Traceable Time as a Service (TTaaS) is a leading time synchronization solution, notable for its complete resilience to GNSS failure. Historically, trading venues have received their time from hardware-based architecture, comprising of a Grandmaster clock, an antenna on the roof of every trading venue, and separate synchronization and monitoring software. In contrast, TTaaS, is network-delivered and requires no onsite hardware.
Because TTaaS is delivered across secure networks, it cannot be disrupted or spoofed. The time is derived from a web of resilient cloud timing hubs, each home to three hyper-accurate Grandmaster clocks that are connected to three different sources of time. These hubs then compare the timing sources to ensure accuracy and source traceability. To further protect from satellite failure, the product is supported by a terrestrial location at the Research Institute of Sweden (RISE). This means that even if the satellites fail, highly precise timing is still ensured.
This service can be used in several ways. Firstly, it can replace old timing hardware that is GNSS-reliant, once the existing architecture has come to the end of its life (occurring after around five years). Until this point, it can act as a pivotal ‘back-up’ for systems that remain dependent on GNSS.
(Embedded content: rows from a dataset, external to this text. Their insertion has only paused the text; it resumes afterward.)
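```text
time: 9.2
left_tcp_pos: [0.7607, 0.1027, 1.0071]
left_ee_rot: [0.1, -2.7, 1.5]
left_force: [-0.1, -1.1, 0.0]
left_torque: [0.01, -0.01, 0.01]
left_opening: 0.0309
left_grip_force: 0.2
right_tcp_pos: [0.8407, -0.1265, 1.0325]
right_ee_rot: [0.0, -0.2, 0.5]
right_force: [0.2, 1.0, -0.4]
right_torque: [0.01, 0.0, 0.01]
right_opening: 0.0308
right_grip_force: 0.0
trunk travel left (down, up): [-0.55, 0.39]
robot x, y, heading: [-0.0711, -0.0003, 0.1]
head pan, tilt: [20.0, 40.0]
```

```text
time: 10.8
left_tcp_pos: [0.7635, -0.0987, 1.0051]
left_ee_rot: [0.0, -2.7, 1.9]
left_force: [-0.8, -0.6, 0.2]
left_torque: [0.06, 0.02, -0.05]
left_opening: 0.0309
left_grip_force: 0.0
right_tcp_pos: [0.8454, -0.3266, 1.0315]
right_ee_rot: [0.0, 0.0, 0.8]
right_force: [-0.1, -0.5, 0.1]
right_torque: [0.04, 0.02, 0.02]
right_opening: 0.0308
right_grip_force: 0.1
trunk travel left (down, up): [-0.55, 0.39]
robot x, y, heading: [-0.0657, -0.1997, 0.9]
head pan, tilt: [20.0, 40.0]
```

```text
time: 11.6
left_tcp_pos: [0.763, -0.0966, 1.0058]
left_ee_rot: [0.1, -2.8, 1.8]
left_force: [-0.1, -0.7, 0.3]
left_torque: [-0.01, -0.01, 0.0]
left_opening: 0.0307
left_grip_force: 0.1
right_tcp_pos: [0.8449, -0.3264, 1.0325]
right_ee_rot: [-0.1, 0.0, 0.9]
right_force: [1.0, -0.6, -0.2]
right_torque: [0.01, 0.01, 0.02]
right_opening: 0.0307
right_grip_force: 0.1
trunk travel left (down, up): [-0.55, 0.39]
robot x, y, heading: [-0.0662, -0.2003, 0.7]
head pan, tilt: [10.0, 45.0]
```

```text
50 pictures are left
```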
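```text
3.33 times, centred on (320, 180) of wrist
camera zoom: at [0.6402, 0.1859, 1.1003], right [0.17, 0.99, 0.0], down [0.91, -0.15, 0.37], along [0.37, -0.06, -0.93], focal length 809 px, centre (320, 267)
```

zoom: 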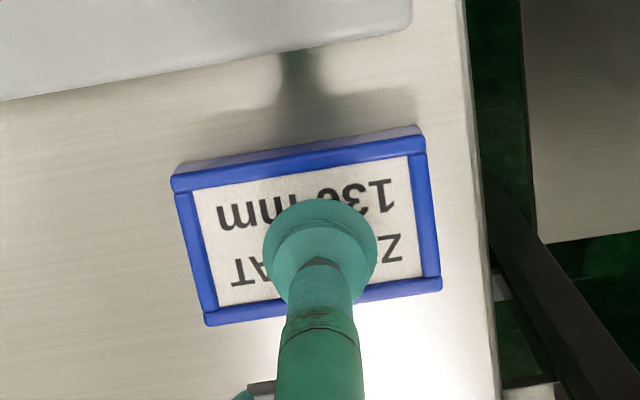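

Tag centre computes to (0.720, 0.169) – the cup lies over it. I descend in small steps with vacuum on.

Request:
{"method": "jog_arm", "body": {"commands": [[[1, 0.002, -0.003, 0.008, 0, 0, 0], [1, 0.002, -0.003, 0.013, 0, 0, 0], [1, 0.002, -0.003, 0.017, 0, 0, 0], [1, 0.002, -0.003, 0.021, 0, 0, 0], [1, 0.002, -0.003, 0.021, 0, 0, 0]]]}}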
Everyone wants a back-up that is ‘just as good’ but that is also affordable. Because the time is delivered across a network, these solutions can provide time at a fraction of the price of existing hardware solutions. They have competitive subscription-based pricing and save firms money due to the lack of associated maintenance and equipment replacement fees.
Over the past year, global industries have been hit by enormous, unprecedented challenges. The impending disruption to GNSS is perhaps the next challenge industries will face, but it is certainly not unprecedented. All evidence is shouting that the existing endemic of GNSS failure is only going to grow.
We can’t wait until an event where we lose £1 billion per day before we invest in solutions that can tackle this threat. Extremely durable and cost-effective solutions that can combat these problems are on the market and ready to be immediately installed. Instead of relying on GNSS for critical infrastructure, global governments need to invest in these new ideas – and be open to emerging innovations from small enterprises.